→ **EXTRACT**
--- Start ---

The uncle of brother Liang is a middle-aged man with a wrinkled face and calluses on his hands. From those details it’s clear that he is a hardworking man. During the conversation, he told me he left Sichuan in 1998 and went to work. He worked in a coastal region, changed jobs few times, but his main job during those years was in Minnan in a stone factory.

Uncle likes to smoke. He smokes one cigarette after another, and once meal time arrives, he doesn’t buy a meal box from the dining compartment workers. Only when Liang is with his uncle does he drink baijiu (rice wine) and eat roasted peanuts and cured sausages. These things are all brought from home and seem simple, but yet very practical. The snacks are all products of Ziyang village in Sichuan province and ought to be quite flavorsome. The cured sausages were prepared specially by Uncle’s dearest old mother for her son’s long journey.

Whenever Uncle drinks he always talks a lot. He started talking about a fight he had with someone from Anhui and Fujian, along with some other people from other provinces. He even talked about taking advantage of someone once and getting into a gang fight. Later when he went to his local police station, all he did was use his guanxi (connections), pay a small fine, and the matter was settled.

Aside from them, the others traveling with Xiang include his aunt, cousin (paternal aunt and uncle’s daughter) and his cousin’s wife. They all work in Fujian province of China’s southeastern coast. Uncle’s house is in Jinjiang and aunt’s house is in Luoyuan.

Uncle’s family also went to Sichuan many years ago for work. His daughter is thirteen now and has been studying in Fujian since she was little. She is more mature in appearance than other girls. Each year travelling back and forth from Sichuan to Fujian, their journey takes thousands of Kilometers. My hope is that this experience for her at a young age will aid in her admission to a good school. This journey of the heart is different than children of most other families.

“She has been attending school in a different province since she was little. Since she’s been with us, she’s now in middle school. I think she could take the college entrance exam in Fujian, and if she can’t pass, then we’ll send her home to take it. Studying here in the coastal regions is naturally better than in Sichuan. The education system here is really good…” When I asked Liang’s uncle about how to do well on the exam, he replied that, your expression should be relaxed and normal. Perhaps he didn’t know about how unreasonable the exam’s restrictions are with the household registration system. Or it could be that for them, this was their reality and they just had to accept it. Moreover, there are many officials throughout China who are still using ‘technicalities’ of the household registration system, or ‘intense’ debate and discussion. In this era of globalization, China has many greedy and ‘naked’ officials—those whose family members have gone abroad—who act for the personal gain of their children by sending them abroad. While at the same time this enables their children to avoid the entrance exams altogether, most Chinese families still regard the exam as a prestigious pathway.

--- End ---

→ **DATA EXCERPT**
--- Start ---

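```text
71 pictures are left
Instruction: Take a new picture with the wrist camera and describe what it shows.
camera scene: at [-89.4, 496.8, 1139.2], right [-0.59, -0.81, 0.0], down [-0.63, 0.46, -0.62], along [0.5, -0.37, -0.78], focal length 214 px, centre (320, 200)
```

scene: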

--- End ---

→ **WHAT YOU SHOULD DO**
I need one stretch of the extract verbatim, from "Uncle’s family also" to "most other families.".

→ **CORRECT RESULT**
Uncle’s family also went to Sichuan many years ago for work. His daughter is thirteen now and has been studying in Fujian since she was little. She is more mature in appearance than other girls. Each year travelling back and forth from Sichuan to Fujian, their journey takes thousands of Kilometers. My hope is that this experience for her at a young age will aid in her admission to a good school. This journey of the heart is different than children of most other families.